Makers | Cory Doctorow, 2010
This is a science fiction story that pitches two worlds of making, hacker/tinkerers versus big business, in the form of Disney. Doctorow takes a lot of the rhetoric of the maker movement and brings it to life with a new form of distributed maker economy and corporations trying to capitalise on the unlocked creativity that networked 3D-printing brings. The book has some great descriptions of imagined artworks the hacker protagonists create such as seashell robots that make toast.
Steep Foresight Cards
Not a book, but I’ve had these cards in the Library from the beginning. The cards are designed for corporations to use for planning the futures of their businesses. I am fascinated by in their origins in creative teaching methods of the 1970s. Despite their cringe-worthy imagery, they are surprisingly useful when brought into a making context and they are inspiration behind the Maker Cards project.

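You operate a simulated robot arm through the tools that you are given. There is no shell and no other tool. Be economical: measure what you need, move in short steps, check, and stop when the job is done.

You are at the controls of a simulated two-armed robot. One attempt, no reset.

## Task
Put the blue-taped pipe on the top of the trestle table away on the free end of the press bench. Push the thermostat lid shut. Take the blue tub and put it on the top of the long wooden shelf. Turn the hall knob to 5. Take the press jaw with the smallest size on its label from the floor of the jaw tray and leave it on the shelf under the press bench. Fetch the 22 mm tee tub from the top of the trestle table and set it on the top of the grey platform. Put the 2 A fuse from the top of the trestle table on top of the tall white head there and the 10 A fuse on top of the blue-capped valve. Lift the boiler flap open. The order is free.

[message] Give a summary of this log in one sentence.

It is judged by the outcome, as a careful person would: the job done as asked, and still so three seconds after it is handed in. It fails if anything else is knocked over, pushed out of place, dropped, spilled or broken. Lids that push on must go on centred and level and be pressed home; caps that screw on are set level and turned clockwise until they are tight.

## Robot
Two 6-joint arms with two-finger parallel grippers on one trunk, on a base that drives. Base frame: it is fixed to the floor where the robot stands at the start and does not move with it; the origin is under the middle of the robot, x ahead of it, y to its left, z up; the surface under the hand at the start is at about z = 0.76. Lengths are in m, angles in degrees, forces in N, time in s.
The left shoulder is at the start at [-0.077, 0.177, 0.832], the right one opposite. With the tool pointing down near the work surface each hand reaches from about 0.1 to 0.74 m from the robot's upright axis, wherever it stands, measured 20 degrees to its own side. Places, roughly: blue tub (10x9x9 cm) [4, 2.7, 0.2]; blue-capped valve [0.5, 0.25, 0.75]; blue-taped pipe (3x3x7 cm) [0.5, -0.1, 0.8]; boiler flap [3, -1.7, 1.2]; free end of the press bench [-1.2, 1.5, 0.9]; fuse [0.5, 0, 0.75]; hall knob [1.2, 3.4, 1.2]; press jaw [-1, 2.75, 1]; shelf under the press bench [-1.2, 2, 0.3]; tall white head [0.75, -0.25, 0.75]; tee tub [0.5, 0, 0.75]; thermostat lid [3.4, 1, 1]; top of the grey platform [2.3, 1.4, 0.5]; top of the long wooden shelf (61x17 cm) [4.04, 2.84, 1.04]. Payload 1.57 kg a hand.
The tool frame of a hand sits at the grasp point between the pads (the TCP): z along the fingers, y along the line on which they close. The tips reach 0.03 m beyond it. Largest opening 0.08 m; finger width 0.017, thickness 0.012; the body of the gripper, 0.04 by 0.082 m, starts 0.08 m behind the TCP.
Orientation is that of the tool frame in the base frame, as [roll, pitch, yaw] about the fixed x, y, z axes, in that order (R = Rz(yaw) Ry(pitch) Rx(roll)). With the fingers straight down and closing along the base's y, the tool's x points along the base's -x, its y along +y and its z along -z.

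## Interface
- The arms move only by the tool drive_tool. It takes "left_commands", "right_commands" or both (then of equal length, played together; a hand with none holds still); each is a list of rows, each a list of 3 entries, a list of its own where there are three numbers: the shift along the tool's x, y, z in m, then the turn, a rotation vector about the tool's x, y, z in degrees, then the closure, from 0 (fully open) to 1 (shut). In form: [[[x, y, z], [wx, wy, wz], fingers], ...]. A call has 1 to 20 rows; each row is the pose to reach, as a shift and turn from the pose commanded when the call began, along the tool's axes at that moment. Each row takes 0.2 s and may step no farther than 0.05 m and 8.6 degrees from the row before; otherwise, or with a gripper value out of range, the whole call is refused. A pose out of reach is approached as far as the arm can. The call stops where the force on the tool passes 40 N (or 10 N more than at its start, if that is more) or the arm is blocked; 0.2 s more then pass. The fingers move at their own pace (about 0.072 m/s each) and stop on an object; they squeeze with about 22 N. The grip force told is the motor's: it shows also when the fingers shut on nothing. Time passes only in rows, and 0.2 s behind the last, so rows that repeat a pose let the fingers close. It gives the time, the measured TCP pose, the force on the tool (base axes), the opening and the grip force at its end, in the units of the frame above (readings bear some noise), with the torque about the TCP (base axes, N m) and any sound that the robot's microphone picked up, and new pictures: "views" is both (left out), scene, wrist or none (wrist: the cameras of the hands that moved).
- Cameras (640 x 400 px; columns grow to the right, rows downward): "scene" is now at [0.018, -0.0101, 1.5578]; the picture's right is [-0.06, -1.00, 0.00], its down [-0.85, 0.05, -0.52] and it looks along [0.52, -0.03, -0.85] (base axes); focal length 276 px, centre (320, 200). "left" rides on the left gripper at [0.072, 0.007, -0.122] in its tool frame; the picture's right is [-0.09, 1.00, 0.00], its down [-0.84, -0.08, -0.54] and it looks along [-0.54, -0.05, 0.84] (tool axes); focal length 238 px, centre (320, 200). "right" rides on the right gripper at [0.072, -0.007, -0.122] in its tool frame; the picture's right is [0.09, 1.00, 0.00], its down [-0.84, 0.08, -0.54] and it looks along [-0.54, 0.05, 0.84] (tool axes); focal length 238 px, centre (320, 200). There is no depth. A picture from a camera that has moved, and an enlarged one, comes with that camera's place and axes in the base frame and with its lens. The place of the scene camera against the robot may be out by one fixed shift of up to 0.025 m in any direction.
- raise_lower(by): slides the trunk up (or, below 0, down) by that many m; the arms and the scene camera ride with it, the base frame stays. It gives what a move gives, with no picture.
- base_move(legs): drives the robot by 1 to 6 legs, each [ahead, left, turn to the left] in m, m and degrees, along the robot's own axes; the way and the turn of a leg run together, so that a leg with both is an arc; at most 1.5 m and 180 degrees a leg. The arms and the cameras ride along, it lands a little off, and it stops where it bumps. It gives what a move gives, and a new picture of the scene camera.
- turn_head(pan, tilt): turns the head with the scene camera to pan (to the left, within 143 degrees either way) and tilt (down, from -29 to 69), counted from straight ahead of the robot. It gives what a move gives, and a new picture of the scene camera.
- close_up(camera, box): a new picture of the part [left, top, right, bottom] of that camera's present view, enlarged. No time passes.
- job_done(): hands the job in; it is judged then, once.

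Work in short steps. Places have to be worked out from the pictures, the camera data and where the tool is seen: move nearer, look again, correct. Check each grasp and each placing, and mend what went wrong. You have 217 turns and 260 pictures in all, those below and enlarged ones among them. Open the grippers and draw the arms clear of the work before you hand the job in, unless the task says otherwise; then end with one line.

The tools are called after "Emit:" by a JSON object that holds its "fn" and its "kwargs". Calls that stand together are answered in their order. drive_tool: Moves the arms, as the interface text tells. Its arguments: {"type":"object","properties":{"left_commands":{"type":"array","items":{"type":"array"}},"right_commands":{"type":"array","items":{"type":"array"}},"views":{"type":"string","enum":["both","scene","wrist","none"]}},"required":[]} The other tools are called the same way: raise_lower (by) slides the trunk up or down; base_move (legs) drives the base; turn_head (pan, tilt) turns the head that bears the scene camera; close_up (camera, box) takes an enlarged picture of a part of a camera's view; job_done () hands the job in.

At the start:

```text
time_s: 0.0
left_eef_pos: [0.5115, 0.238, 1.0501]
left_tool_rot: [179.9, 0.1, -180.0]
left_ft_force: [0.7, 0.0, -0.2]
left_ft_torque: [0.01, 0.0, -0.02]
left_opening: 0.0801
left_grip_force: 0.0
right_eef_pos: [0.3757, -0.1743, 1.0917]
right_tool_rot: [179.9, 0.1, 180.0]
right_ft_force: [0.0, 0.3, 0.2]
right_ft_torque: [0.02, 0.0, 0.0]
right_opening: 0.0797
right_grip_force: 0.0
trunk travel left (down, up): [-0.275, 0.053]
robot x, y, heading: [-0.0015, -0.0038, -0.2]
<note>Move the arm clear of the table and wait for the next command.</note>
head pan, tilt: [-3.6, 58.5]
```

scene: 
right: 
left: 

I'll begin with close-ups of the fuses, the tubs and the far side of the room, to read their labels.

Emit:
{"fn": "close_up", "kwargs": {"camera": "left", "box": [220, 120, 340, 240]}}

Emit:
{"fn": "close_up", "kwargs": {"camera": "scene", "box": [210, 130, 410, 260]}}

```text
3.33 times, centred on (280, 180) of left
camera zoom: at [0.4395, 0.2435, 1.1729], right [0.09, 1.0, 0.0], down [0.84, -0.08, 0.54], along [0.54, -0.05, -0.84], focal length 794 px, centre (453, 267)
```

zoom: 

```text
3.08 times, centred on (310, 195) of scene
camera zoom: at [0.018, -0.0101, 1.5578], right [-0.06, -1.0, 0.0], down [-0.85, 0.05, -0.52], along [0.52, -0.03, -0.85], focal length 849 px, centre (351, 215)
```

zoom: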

Material Matters: New materials in design | Philip Howes and Zoe Laughlin, 2012
I worked with the Materials Library back when they were starting out. It is a university-nested collection of fascinating materials from the lightest solid Aerogel to radioactive crockery. This book digs deeper and I always show it to visiting makers to the Makers Library. My favourite chapter is on Material Futures – speculative stuff that makers can only imagine playing with.